In Business Organizations by Coolidge Wall

For those who do not want to start a new business on their own, there are different types of partnerships to consider. Perhaps the simplest and easiest is called a general partnership.

Unlike other forms of business organization, such as a corporation, there are no required formalities for forming a general partnership. Nor must the partners create a written partnership agreement, though it is often a good idea. Legally, a general partnership exists when two or more people are carrying on as co-owners of a business and sharing the profits. They are not allowed to draw a salary on top of the profits, which must be shared equally, along with the losses.

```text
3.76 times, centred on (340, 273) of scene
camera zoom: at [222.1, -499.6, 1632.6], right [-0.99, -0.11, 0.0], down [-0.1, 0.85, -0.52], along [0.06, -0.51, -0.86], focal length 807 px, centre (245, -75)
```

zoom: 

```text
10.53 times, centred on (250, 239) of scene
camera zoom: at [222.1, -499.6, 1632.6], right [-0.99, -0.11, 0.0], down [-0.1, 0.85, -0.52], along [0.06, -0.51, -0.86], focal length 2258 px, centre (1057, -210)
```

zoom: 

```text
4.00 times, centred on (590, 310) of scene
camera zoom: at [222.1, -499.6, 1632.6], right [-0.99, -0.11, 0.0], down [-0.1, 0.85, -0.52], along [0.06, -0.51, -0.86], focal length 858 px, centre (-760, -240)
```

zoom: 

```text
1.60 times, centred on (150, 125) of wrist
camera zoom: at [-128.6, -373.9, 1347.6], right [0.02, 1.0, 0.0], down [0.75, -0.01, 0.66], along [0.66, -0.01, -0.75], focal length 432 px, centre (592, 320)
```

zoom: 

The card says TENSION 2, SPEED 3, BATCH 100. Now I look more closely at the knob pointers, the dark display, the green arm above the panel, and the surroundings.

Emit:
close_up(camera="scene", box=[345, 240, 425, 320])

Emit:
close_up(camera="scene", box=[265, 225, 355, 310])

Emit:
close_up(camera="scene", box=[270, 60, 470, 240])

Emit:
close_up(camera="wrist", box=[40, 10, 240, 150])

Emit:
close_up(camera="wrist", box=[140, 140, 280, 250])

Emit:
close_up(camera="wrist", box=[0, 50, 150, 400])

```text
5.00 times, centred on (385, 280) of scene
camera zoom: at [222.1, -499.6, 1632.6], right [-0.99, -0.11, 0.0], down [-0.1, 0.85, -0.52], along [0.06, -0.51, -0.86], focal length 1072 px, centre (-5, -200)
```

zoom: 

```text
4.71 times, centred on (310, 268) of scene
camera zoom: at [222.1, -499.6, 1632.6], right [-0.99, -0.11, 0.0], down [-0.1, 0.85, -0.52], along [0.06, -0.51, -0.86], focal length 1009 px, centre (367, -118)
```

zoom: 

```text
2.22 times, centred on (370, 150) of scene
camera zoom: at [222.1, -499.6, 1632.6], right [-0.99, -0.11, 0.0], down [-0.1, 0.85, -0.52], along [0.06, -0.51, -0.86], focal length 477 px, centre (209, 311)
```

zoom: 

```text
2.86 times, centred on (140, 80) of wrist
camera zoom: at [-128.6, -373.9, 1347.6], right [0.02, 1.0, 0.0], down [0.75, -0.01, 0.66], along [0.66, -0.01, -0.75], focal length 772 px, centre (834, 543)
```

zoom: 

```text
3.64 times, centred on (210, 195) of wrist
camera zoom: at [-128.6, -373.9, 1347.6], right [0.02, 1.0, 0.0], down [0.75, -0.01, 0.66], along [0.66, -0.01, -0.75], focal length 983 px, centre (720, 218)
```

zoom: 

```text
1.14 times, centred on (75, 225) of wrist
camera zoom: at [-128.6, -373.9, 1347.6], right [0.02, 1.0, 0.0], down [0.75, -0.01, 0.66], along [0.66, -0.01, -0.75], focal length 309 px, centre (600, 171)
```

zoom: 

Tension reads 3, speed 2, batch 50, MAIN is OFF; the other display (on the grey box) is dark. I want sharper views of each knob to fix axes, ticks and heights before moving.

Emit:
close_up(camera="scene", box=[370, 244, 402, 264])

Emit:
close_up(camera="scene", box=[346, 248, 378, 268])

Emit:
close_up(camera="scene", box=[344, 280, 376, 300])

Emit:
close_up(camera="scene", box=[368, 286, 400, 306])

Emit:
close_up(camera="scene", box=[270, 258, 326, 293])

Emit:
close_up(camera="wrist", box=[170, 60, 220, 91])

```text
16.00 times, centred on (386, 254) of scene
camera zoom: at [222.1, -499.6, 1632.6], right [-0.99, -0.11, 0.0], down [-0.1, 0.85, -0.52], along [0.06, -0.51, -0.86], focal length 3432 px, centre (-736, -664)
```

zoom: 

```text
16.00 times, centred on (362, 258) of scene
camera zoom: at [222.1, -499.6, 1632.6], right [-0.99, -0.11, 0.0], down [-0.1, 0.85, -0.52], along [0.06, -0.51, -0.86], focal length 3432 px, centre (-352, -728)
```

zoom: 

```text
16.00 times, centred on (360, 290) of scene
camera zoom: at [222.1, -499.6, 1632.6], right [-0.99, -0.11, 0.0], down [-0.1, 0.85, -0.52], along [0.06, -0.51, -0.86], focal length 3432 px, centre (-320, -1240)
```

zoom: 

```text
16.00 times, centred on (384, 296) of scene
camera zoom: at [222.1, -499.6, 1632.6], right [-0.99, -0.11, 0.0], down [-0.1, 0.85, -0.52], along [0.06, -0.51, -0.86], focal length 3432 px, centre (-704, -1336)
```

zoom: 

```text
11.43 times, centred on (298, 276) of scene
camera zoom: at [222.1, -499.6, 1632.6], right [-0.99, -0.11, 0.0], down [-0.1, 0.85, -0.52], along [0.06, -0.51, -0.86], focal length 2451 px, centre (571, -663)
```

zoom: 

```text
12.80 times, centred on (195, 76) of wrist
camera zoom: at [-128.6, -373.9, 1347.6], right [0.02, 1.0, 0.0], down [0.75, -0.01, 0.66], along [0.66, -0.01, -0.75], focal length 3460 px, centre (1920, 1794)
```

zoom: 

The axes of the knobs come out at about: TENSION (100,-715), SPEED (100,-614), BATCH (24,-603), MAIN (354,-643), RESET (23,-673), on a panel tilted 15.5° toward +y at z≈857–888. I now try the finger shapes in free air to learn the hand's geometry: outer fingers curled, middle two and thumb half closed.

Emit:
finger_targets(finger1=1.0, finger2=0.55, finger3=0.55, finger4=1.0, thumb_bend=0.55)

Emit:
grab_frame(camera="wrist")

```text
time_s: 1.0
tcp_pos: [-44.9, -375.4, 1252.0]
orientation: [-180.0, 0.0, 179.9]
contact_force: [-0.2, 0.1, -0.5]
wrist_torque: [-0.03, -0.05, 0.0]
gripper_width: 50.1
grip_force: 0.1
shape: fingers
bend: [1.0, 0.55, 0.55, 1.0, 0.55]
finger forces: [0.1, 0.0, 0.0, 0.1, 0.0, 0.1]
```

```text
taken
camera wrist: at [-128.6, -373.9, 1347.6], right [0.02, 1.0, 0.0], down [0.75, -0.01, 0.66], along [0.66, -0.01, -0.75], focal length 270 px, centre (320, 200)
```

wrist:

Starting a general partnership automatically creates duties that the partners owe each other. They each have a duty of loyalty, which means no partner may enrich him- or herself at the expense of the partnership, such as by buying supplies at an inflated price in exchange for a secret kickback from the supplier. A partner who simply makes a bad deal without any personal enrichment has not violated this duty. Partners also take on a duty to provide financial accounting to the rest of the partners.

If the partners wish to add other duties, they must include them in a written agreement. The agreement can detail how much each control each partner has over operations, how major decisions will be made, and so on.

Just as profits flow directly to the partners, in a general partnership the business’ taxes get paid through the partners’ personal income tax filings. Whether this is a burden you and your partners wish to take on is an important consideration when starting your business.